The Cetti's Warbler who sings beside the Long Water has a mate. I saw both of them flying through the bushes together and managed to get a picture of one. Not the world's best photograph, but these shy and elusive birds are very hard indeed to catch.
The Cetti on the Serpentine island was singing as well.
Also by the Long Water, a Long-Tailed Tit flew on to a blossoming hawthorn twig.
Two Blackcaps sang at each other from opposite sides of the path.
A Greenfinch wheezed and twittered from a treetop, but refused to turn round.
A Song Thrush was looking nervous ...
... because a Magpie ...
... and a Jay were staring at it from close quarters.
In the Flower Walk, I saw a furious male Blackbird chase a Jay out of the tree where his mate must have been nesting. There was no chance of getting a picture through the branches.
A Pied Wagtail trotted through the slime on the edge of the Serpentine.
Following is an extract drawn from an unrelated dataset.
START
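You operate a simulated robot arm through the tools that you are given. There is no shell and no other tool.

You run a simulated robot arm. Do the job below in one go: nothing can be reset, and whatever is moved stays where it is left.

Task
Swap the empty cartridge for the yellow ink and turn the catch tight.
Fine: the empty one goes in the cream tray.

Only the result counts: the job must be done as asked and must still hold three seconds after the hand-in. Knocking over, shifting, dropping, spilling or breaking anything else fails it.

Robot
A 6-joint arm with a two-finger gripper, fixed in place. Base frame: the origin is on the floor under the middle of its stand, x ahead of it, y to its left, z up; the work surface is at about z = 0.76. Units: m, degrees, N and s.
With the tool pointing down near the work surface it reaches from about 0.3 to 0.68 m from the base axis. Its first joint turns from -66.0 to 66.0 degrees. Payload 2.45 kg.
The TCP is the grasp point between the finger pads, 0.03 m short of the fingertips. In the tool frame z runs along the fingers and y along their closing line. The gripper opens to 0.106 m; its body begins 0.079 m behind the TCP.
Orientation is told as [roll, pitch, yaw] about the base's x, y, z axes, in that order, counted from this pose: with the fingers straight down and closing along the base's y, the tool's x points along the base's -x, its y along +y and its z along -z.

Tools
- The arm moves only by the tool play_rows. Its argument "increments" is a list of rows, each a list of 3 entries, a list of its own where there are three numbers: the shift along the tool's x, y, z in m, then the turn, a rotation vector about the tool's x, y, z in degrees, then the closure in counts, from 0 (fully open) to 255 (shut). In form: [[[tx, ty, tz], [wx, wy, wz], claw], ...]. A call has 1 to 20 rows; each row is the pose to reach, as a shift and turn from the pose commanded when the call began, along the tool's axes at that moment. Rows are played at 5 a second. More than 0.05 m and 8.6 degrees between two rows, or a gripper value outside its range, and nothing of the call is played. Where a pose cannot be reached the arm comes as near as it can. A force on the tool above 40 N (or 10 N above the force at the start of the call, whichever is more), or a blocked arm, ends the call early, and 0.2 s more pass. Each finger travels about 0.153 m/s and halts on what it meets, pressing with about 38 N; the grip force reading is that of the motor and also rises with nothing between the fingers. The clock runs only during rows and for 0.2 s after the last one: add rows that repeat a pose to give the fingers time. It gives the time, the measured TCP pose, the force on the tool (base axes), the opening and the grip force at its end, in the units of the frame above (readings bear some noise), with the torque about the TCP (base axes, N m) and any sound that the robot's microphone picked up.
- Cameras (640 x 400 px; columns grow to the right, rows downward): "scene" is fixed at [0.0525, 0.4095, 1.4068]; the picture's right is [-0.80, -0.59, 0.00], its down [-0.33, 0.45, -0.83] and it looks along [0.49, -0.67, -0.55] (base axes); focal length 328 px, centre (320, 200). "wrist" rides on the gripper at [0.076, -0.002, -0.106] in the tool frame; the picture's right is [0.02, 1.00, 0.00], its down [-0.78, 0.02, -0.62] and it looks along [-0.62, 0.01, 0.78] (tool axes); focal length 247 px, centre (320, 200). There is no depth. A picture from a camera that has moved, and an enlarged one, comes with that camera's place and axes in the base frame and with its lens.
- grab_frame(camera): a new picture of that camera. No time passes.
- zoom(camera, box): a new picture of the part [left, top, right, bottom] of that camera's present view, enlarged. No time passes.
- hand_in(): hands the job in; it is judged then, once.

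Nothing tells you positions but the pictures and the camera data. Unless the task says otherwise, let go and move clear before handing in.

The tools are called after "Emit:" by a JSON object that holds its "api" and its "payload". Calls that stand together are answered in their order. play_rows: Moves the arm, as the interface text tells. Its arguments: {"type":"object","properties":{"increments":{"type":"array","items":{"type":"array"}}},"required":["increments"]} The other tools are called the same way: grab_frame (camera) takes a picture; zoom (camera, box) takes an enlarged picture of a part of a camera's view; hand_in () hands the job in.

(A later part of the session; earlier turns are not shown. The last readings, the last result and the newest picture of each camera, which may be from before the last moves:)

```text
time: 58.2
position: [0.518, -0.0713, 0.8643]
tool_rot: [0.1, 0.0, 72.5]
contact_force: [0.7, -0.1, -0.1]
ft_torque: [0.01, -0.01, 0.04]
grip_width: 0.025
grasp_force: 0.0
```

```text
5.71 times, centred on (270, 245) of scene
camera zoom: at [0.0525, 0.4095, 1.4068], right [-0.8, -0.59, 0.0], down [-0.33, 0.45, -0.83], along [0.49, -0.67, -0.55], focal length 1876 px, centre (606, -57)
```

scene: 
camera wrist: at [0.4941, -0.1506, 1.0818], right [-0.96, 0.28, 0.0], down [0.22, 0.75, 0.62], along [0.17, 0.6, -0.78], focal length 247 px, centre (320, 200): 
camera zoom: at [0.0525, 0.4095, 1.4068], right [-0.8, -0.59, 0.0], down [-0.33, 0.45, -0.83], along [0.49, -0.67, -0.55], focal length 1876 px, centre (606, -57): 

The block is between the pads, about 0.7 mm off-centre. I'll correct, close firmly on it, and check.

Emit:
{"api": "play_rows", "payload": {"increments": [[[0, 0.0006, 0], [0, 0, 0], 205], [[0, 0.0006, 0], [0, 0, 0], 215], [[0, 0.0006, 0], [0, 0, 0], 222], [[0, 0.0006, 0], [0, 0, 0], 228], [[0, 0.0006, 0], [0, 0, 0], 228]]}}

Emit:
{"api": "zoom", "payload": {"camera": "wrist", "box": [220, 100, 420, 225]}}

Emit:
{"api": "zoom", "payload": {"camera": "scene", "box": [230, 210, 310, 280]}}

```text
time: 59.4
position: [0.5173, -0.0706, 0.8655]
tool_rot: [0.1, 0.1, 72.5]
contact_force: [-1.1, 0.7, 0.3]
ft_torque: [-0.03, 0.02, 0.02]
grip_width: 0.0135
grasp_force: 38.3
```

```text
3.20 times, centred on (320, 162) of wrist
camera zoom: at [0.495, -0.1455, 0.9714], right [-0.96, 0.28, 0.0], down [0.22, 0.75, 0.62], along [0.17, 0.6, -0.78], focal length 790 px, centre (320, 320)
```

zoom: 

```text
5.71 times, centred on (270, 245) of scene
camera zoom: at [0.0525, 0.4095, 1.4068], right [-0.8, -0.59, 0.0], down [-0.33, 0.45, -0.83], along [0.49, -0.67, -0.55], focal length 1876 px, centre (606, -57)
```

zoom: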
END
No day would be complete without a visit from the Coal Tit at Mount Gate.
The pair of Robins also made an appearance.
I think this Herring Gull at the Triangle had killed the Feral Pigeon it was eating. The usual pigeon-eating Lesser Black-Back was busy with his own pigeon at the far end of the lake, and there were no other big gulls near. I've seen a Lesser Black-Back (not our usual one) killing a pigeon in the same place -- it's full of pigeons because people feed the birds here -- but this was nowhere to be seen. Also the pigeon was still almost entire and hadn't been partly eaten by a previous gull.
A young Grey Heron wandered too close to the female Mute Swan nesting by the Lido restaurant terrace, and her mate sped in to scare it off.
Tufted drakes engage in competitive runs and flights to impress females.
A pair of Gadwalls preened on the Serpentine. I'm very fond of these quiet coloured, well behaved ducks.
What a contrast with the violent behaviour of Mallard drakes. This one at the boathouse killed one of the five Mallard ducklings.
The drakes also drive the females way from their families in attempts to rape them. They seriously impair the survival of their species, and you would have thought that evolution would have bred this behaviour out of them. But it hasn't, any more than it has with murderous Mute Swans.
The Egyptian Geese were also at the boathouse with their seven goslings.
The eldest gosling was grazing at the Lido.
A pretty clump of columbine has come up beside the steps at the northwest corner of the bridge.